#### Passage shown

§

Cynthia Hinds, CRC, and her daughter Katie

Cynthia Hinds, CRC, a captioner from Mabank, Texas, recently posted the following on Facebook about an experience she had during a captioning job:

One of my favorite clients to work for was doing a college visit day for 1,300 families. With so many people, she had to keep talking while all those people filed into different places. So, she decided to have a little fun with the captioner. You know how hard it is to think of my answer and keep up with what she is saying? Nice light-hearted start to the weekend 📷

I also want to thank our realtime captionist.
How many of you have seen realtime captioning before?
So, I didn’t realize before I started working here at [name of school] that the captionist is not sitting behind a screen.
They actually can be anywhere in the country.
So, captionist, welcome.
And where are you from?
>> Captioner: From Dallas, Texas.
The captionists are always from a warm climate.
Slightly warmer than what we have today.
What’s the forecast in Dallas?
>> Captioner: Around 60 and sunny.
I am jealous.
But I am headed down to Dallas later this month, so hopefully that warm weather continues.
Another fun thing about the captioning is that they have to type any word that I say.
So if I say, Supercalifragilistic-Expialidocious they have to type that on the screen.
>> Captioner: Very funny.
Wow, I’m impressed.
Thank you for being such a good sport.

The JCR Weekly reached out to Hinds to get more information about what was happening that day.

JCR | What is your captioning background?

 CH | I’ve been captioning since 1996. I was hired by the National Captioning Institute (NCI) while I was waiting on my Texas exam results. I packed up at 24 and headed to the Washington, D.C., suburbs, where they trained me thoroughly and put me on the air. I worked for them for 10 years, VITAC for five, and then began my independent career. I captioned broadcast in the beginning of my career until I left VITAC. Then when I went independent, I found so much work in the CART side of things, so I do mostly that and moonlight with a little broadcast captioning on the side. Truthfully, it feels like the lines between these two sides of captioning are more and more blurred, so I end up doing it all. In the past few weeks, I’ve done a tech-con, a college admissions pitch, a support group for students, a nursing class, a broadcast of a video game tournament, a few college district board meetings, several government meetings of different agencies and levels, a training webinar, several hours of Fox News, basketball game arena announcements, and a hockey game broadcast — all from my home. I also went recently to caption the Dallas Hearing Foundation’s Fundraising Gala event pro bono. My friend runs the charity, so I’ve done that for the last 11 years. That little job includes my fast-talking friend (she should know better; we met in court reporting school for Pete’s sake!) and, the golden jewel of the night – a live auction. Finger gymnastics! So, yeah, I caption it all.

§

#### Dataset content
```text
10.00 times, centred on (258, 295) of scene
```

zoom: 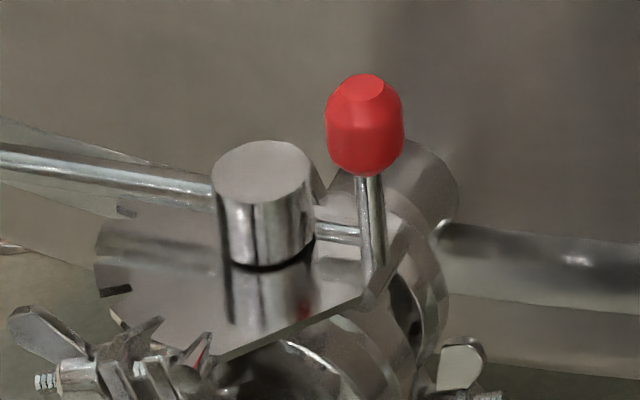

§

#### Task description
I need one stretch of the passage shown verbatim, from "Cynthia Hinds, CRC, a captioner" to "From Dallas, Texas.".

#### Exercise output
Cynthia Hinds, CRC, a captioner from Mabank, Texas, recently posted the following on Facebook about an experience she had during a captioning job:

One of my favorite clients to work for was doing a college visit day for 1,300 families. With so many people, she had to keep talking while all those people filed into different places. So, she decided to have a little fun with the captioner. You know how hard it is to think of my answer and keep up with what she is saying? Nice light-hearted start to the weekend 📷

I also want to thank our realtime captionist.
How many of you have seen realtime captioning before?
So, I didn’t realize before I started working here at [name of school] that the captionist is not sitting behind a screen.
They actually can be anywhere in the country.
So, captionist, welcome.
And where are you from?
>> Captioner: From Dallas, Texas.